**YOUR INSTRUCTIONS**: Starting with the first line of the data that follows, transcribe every line verbatim until the line containing "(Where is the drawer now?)" has been transcribed.

**DATA**:
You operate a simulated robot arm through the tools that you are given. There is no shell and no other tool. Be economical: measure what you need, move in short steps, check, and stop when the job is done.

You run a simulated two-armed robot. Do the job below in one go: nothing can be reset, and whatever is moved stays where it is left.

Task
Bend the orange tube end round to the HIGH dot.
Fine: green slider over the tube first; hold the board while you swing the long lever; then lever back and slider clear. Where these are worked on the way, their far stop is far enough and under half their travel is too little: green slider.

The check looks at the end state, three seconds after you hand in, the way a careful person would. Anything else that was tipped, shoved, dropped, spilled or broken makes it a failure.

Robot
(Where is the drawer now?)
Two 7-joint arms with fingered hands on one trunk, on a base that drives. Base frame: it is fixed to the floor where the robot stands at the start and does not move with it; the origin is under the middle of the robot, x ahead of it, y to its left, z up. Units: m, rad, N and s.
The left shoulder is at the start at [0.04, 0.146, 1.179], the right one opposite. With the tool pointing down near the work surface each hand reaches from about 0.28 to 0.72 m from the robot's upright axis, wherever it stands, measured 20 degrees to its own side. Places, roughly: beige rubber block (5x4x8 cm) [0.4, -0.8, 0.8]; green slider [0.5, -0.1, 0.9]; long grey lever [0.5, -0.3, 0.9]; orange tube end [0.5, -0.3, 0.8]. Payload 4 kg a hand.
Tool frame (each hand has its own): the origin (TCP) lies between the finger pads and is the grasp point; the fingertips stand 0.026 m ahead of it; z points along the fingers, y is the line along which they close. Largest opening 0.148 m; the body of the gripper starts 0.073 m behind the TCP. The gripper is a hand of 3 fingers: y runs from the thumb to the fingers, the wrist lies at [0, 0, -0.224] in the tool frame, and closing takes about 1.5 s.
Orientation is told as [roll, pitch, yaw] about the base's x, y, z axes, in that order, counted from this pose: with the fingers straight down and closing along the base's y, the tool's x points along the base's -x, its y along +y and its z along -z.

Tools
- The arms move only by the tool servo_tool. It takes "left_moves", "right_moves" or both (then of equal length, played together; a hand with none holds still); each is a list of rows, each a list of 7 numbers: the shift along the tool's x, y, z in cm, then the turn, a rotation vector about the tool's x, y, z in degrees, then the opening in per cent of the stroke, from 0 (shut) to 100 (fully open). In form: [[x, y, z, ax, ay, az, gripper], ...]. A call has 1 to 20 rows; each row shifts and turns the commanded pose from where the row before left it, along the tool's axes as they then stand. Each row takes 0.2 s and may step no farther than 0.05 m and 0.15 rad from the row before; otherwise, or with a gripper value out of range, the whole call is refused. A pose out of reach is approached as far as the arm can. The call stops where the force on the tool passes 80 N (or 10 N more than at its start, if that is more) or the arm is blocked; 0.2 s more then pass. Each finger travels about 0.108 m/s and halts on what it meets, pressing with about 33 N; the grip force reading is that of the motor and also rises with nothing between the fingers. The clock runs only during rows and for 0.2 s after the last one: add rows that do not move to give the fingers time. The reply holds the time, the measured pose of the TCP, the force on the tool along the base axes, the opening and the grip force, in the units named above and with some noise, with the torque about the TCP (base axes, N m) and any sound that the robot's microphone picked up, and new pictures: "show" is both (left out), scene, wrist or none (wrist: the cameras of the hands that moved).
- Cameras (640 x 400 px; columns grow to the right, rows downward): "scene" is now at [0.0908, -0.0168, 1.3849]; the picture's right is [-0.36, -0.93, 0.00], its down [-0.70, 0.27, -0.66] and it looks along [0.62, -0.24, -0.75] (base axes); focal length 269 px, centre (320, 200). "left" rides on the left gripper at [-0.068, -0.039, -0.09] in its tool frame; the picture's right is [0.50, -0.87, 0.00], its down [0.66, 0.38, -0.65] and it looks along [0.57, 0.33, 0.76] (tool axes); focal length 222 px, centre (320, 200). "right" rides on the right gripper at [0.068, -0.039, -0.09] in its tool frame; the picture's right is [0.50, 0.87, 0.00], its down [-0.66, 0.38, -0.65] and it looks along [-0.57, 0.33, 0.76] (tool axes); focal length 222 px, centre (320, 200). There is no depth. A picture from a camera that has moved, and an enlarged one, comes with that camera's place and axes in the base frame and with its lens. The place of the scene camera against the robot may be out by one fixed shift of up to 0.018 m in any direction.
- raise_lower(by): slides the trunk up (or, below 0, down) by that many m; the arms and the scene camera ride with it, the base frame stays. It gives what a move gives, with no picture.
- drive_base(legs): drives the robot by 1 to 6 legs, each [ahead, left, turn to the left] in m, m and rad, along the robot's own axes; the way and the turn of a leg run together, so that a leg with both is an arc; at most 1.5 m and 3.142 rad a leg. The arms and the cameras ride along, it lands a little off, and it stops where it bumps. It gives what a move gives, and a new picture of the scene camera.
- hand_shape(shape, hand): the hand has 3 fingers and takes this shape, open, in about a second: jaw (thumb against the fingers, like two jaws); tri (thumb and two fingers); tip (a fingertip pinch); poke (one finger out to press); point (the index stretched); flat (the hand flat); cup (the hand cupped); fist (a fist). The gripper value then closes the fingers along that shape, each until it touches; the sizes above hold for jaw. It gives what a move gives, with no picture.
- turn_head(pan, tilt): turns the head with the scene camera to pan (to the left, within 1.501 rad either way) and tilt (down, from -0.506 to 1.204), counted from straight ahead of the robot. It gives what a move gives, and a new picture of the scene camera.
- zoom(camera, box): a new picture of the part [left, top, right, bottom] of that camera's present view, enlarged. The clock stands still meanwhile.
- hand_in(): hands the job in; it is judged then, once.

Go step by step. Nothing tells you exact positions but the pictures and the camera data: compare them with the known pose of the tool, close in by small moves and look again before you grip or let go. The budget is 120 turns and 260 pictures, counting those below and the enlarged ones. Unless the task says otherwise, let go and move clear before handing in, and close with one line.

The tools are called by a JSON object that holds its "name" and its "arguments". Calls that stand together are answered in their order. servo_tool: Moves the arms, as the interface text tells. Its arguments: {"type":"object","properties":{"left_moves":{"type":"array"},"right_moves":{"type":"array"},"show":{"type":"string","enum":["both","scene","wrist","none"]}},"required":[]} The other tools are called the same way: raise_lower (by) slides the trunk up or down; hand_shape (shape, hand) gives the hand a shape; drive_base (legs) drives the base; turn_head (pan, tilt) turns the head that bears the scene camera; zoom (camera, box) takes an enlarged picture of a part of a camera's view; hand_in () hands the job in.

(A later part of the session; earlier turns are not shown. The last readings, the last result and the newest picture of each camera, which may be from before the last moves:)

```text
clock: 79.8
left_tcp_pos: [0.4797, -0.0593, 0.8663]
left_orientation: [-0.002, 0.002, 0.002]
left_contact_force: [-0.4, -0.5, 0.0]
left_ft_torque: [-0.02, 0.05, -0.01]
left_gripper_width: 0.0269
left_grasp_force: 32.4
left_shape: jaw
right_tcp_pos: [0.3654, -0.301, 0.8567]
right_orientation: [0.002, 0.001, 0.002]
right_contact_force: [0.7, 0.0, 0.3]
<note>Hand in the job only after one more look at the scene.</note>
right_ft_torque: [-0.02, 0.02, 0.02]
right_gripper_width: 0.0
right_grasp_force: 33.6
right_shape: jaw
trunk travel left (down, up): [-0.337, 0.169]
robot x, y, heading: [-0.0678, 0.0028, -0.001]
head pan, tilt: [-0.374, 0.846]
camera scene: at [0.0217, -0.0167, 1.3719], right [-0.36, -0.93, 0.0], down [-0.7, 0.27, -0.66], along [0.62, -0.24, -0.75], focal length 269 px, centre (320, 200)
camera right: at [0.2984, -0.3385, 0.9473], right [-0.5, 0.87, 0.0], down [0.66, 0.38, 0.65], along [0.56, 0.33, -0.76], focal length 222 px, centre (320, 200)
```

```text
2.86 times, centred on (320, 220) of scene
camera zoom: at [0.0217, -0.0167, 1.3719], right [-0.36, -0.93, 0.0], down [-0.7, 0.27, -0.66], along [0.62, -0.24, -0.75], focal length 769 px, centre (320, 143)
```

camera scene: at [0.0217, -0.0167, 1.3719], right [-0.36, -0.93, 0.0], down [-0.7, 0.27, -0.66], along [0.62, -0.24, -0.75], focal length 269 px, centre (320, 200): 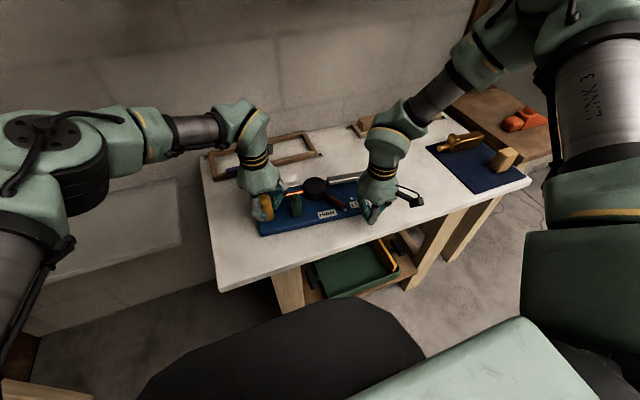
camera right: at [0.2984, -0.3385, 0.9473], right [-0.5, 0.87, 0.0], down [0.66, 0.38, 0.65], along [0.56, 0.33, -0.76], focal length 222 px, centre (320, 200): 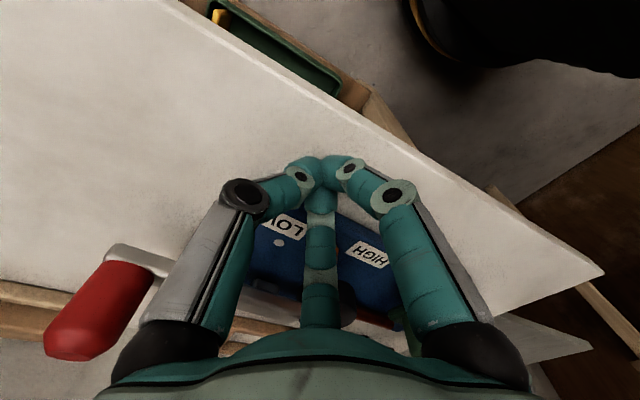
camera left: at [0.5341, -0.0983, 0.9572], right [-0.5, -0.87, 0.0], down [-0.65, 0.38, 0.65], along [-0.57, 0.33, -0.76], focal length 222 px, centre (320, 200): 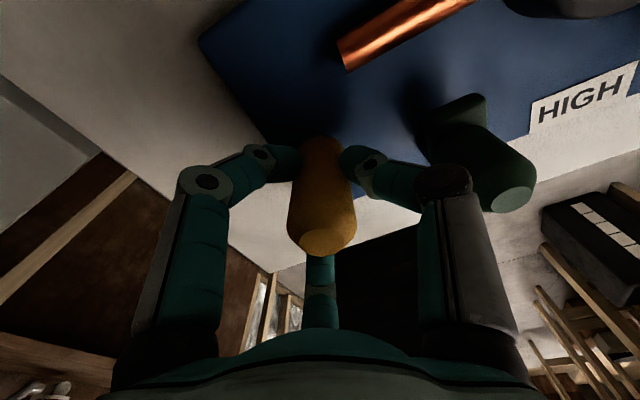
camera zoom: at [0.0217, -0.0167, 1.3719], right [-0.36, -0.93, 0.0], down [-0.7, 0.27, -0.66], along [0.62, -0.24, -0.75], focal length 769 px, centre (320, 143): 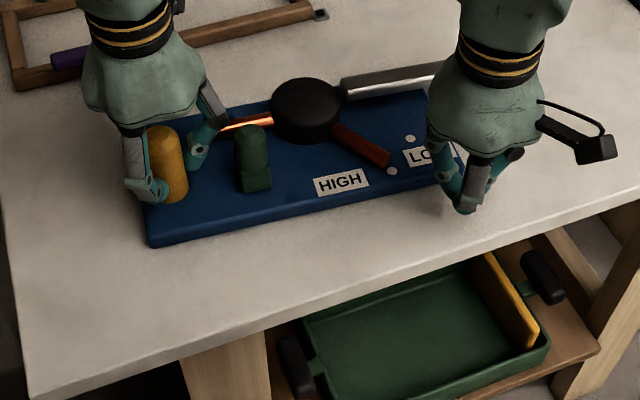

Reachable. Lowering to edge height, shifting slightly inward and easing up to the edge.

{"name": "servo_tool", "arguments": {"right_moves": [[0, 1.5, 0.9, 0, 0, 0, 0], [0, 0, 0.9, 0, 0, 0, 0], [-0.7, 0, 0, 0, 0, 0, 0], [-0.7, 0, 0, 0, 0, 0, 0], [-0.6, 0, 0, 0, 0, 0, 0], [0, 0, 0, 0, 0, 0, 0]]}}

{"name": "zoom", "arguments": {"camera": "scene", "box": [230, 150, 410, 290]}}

**THE RESPONSE**:
You operate a simulated robot arm through the tools that you are given. There is no shell and no other tool. Be economical: measure what you need, move in short steps, check, and stop when the job is done.

You run a simulated two-armed robot. Do the job below in one go: nothing can be reset, and whatever is moved stays where it is left.

Task
Bend the orange tube end round to the HIGH dot.
Fine: green slider over the tube first; hold the board while you swing the long lever; then lever back and slider clear. Where these are worked on the way, their far stop is far enough and under half their travel is too little: green slider.

The check looks at the end state, three seconds after you hand in, the way a careful person would. Anything else that was tipped, shoved, dropped, spilled or broken makes it a failure.

Robot
(Where is the drawer now?)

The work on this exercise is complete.